## What the exercise asks
Reproduce all of the material word for word.

[Start Given data]

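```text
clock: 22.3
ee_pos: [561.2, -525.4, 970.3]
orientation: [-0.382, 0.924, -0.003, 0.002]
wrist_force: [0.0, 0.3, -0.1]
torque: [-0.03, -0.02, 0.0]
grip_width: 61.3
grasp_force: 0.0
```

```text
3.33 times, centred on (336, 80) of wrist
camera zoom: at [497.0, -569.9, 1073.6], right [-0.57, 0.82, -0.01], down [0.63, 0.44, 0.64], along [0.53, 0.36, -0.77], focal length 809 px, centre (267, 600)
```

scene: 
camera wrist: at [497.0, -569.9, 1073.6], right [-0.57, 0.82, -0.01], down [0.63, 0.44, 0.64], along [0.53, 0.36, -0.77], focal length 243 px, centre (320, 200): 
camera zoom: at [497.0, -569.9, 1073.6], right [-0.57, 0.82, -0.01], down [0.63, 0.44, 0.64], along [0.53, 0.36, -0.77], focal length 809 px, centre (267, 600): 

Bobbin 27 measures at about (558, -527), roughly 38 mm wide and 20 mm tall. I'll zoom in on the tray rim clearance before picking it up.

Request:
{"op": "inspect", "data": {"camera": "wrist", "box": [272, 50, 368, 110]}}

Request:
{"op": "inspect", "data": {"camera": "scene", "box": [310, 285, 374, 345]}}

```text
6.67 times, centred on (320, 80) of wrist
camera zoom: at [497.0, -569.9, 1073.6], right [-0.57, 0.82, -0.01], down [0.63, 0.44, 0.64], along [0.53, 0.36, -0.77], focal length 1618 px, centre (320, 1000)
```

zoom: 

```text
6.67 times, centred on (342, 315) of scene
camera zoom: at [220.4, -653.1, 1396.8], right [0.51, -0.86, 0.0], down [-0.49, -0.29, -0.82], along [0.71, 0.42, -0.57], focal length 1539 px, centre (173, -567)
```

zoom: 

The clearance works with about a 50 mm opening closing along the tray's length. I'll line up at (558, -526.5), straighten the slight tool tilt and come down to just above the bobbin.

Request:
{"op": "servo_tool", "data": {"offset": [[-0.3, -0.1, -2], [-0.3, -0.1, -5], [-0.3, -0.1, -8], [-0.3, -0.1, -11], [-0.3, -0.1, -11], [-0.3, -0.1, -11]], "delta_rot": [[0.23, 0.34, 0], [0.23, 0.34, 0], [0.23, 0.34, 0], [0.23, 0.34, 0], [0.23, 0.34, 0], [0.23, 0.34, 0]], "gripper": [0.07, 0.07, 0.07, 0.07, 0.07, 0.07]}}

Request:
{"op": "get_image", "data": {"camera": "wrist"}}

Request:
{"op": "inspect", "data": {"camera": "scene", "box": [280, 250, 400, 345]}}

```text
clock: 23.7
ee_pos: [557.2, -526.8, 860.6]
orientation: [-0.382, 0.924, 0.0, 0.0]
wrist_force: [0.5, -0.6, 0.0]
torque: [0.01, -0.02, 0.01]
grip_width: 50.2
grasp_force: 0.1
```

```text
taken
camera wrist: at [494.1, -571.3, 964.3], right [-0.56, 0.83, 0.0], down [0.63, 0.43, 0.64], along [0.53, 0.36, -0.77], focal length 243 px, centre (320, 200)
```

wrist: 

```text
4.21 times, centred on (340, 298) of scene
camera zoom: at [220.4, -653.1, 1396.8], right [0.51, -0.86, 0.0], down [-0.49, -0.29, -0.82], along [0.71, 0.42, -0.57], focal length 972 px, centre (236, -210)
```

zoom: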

[End Given data]

## Result for this task
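```text
clock: 22.3
ee_pos: [561.2, -525.4, 970.3]
orientation: [-0.382, 0.924, -0.003, 0.002]
wrist_force: [0.0, 0.3, -0.1]
torque: [-0.03, -0.02, 0.0]
grip_width: 61.3
grasp_force: 0.0
```

```text
3.33 times, centred on (336, 80) of wrist
camera zoom: at [497.0, -569.9, 1073.6], right [-0.57, 0.82, -0.01], down [0.63, 0.44, 0.64], along [0.53, 0.36, -0.77], focal length 809 px, centre (267, 600)
```

scene: 
camera wrist: at [497.0, -569.9, 1073.6], right [-0.57, 0.82, -0.01], down [0.63, 0.44, 0.64], along [0.53, 0.36, -0.77], focal length 243 px, centre (320, 200): 
camera zoom: at [497.0, -569.9, 1073.6], right [-0.57, 0.82, -0.01], down [0.63, 0.44, 0.64], along [0.53, 0.36, -0.77], focal length 809 px, centre (267, 600): 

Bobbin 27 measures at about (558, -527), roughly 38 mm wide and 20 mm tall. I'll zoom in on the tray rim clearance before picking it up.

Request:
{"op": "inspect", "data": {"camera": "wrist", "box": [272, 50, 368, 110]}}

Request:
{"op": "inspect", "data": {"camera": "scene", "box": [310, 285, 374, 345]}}

```text
6.67 times, centred on (320, 80) of wrist
camera zoom: at [497.0, -569.9, 1073.6], right [-0.57, 0.82, -0.01], down [0.63, 0.44, 0.64], along [0.53, 0.36, -0.77], focal length 1618 px, centre (320, 1000)
```

zoom: 

```text
6.67 times, centred on (342, 315) of scene
camera zoom: at [220.4, -653.1, 1396.8], right [0.51, -0.86, 0.0], down [-0.49, -0.29, -0.82], along [0.71, 0.42, -0.57], focal length 1539 px, centre (173, -567)
```

zoom: 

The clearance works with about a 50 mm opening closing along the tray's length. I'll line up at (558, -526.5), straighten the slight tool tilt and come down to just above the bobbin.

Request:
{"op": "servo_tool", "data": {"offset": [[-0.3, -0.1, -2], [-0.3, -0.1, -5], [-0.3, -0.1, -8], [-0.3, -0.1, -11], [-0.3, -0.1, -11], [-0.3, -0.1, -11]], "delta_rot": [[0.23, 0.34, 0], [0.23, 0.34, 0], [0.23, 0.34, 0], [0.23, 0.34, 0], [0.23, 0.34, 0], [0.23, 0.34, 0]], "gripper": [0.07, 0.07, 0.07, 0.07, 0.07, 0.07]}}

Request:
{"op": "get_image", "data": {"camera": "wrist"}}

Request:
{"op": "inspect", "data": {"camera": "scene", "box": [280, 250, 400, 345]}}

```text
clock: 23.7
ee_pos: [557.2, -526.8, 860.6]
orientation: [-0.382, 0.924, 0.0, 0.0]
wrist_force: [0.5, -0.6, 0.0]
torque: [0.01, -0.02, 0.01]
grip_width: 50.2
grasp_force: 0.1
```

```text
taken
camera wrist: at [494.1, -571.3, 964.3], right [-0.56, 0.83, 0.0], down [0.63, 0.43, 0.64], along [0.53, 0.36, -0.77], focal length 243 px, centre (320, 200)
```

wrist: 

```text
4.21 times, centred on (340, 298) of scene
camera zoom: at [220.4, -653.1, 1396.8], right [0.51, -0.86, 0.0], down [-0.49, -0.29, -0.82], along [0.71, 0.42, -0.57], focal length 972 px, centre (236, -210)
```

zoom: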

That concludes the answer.